Poor management and lack of proper market research are some of the constraints faced by the small and medium enterprises in South Africa, according to Dr Thami Mazwai, Director for the Centre for Small Business and Medium Enterprise Development (CSBD) at the University of Johannesburg.
The CSBD, based at the Soweto Campus, was launched in 2006 and aimed at addressing the current low levels of technical business and entrepreneurial skills in the community. Mazwai joined the CSBD in 2008 and since then the centre has trained more than 2 500 students in general business.
To qualify for training, a candidate must have been running a business for at least two years.
Poor management and lack of proper market research are some of the constraints faced by the small and medium enterprises in South Africa, according to Dr Thami Mazwai from the University of Johannesburg's CSBD.
In his exclusive interview with Spotong, Mazwai said continuous research and marketing is important in order to stay in the business and compete at the highest level within the market.
“Once you get into business you must be ready for a competition and you’ve got to be creative. Sometimes the market can be very brutal and you have to fight to stay in the market and compete.”
Mazwai states that it is possible for small traders in townships, such as spaza shops, taverns, hair salons and other community enterprises, to compete with established retailers and supermarkets.

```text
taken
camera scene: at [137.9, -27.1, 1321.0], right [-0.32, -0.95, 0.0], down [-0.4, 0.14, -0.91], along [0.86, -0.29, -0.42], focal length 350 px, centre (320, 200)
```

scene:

He advises that traders must do more research and find out what it is that the market wants and that the retailers don't sell. He also appealed to local entrepreneurs to make use of all business development agencies for advice on how they can grow and develop their businesses and get financial support.
Mazwai says there’s enough financial support for aspiring entrepreneurs in the country and people must not be discouraged when banks want collateral when applying for a business loan.
“That is to measure the seriousness of your business idea, they know if you can put your house as collateral you’ll work hard to sustain your business so that you won’t lose your house.
Why should the bank trust you with their money,” Mazwai asked.
Last year, Minister of Higher Education and Training, Dr Blade Nzimande, lambasted the Sector Education and Training Authority (Seta), saying most of its training colleges have their head offices in the upmarket suburbs.
As part of service-level agreements between his department and Seta, Nzimande said he expected the authorities to start opening offices in rural areas and townships.
Mazwai welcomes this move, saying it will help both township and rural communities to easily access services and essential information regarding training and development.
Earlier this month the CSBD hosted its third annual International Conference on Entrepreneurship and Small Business Development.
“The conference enhanced the understanding of entrepreneurship and small business development in Africa. It also played a crucial role in stimulating research collaborations and networking within African countries and the rest of the world,” says Mazwai.
The CSBD has been established to address the current low level of technical business and entrepreneurial skills in the country, particularly focusing on small and informal businesses in townships.
It’s regarded as the African premier business school that recognises the critical need to address the facilitation and establishment of a development strategy that is directly focused on the business needs of the community and is committed to expanding its boundaries with ground-breaking initiatives.